## GOAL OF THE EXERCISE
Search the records below for the word "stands" and show every line where it occurs.

## EXERCISE DATA
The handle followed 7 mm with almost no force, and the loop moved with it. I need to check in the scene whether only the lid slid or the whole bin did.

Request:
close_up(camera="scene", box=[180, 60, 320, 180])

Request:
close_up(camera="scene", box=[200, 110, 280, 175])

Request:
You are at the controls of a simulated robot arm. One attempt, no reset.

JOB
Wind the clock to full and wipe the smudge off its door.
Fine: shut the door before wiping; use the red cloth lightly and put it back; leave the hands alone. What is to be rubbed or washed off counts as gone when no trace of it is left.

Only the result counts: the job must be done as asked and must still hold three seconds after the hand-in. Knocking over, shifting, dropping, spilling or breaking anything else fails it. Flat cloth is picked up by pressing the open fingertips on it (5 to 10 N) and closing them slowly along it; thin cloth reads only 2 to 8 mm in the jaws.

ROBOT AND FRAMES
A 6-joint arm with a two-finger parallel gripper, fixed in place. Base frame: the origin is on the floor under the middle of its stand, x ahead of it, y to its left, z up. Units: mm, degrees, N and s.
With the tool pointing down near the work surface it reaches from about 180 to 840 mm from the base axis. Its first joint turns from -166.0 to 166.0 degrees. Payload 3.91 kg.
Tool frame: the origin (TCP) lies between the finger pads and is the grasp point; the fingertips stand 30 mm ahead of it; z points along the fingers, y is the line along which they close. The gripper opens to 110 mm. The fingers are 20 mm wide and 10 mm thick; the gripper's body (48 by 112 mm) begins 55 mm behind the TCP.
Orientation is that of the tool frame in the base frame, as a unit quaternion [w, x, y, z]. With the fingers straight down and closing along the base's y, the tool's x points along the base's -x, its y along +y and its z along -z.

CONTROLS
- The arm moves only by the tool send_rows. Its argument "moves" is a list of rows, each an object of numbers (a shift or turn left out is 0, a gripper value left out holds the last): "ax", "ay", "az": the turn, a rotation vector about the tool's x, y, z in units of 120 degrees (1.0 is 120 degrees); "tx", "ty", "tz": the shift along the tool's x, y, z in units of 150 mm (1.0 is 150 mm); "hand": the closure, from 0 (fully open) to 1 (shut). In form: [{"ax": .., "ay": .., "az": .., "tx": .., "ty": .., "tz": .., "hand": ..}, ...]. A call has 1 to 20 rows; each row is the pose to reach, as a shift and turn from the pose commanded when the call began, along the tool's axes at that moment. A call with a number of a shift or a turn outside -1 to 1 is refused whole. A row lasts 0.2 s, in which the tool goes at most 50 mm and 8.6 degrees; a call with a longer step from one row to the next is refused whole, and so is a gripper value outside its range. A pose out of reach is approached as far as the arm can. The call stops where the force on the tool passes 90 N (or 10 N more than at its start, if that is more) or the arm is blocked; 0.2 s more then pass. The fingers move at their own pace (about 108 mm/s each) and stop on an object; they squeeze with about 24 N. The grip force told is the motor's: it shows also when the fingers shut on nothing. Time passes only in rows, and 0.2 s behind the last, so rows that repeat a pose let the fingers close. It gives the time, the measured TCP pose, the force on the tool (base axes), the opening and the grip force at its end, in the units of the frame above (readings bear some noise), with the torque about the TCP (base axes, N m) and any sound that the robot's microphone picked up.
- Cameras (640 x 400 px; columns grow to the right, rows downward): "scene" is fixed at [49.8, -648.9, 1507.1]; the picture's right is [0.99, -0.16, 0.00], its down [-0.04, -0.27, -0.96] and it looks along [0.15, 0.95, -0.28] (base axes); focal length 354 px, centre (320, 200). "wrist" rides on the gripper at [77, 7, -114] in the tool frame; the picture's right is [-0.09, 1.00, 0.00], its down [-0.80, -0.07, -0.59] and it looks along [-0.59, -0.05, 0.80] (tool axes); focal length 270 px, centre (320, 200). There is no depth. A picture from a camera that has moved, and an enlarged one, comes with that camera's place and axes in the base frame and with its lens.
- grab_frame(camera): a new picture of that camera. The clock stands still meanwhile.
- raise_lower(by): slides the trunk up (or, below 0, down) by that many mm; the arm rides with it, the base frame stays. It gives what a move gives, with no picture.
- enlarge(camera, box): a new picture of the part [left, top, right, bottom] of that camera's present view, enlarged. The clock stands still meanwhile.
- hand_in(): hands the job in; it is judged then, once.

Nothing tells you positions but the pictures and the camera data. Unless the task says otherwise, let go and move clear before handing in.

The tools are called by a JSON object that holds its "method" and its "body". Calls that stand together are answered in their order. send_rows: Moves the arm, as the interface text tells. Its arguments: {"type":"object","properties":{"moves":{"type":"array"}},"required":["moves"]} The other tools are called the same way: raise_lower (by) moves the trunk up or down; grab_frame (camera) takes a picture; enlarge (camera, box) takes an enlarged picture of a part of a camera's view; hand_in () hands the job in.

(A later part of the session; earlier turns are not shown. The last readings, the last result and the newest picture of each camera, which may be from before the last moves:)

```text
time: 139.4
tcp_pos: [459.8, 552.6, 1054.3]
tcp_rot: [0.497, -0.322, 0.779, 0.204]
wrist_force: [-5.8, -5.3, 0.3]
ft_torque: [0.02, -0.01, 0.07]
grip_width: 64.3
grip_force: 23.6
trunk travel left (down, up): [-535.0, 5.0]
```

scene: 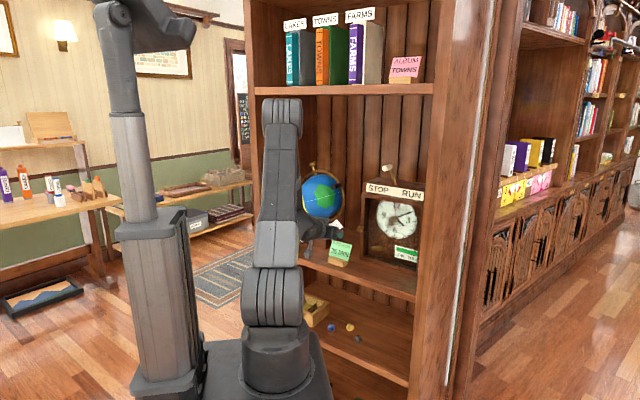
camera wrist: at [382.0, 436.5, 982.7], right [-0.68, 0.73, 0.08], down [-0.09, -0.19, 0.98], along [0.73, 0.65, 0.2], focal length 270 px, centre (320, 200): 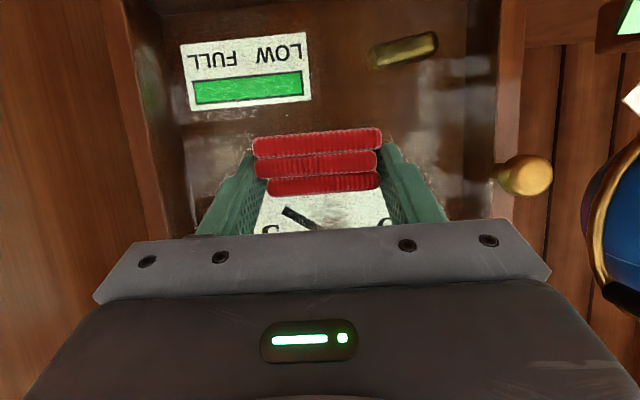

## TASK RESPONSE
- grab_frame(camera): a new picture of that camera. The clock stands still meanwhile.
- enlarge(camera, box): a new picture of the part [left, top, right, bottom] of that camera's present view, enlarged. The clock stands still meanwhile.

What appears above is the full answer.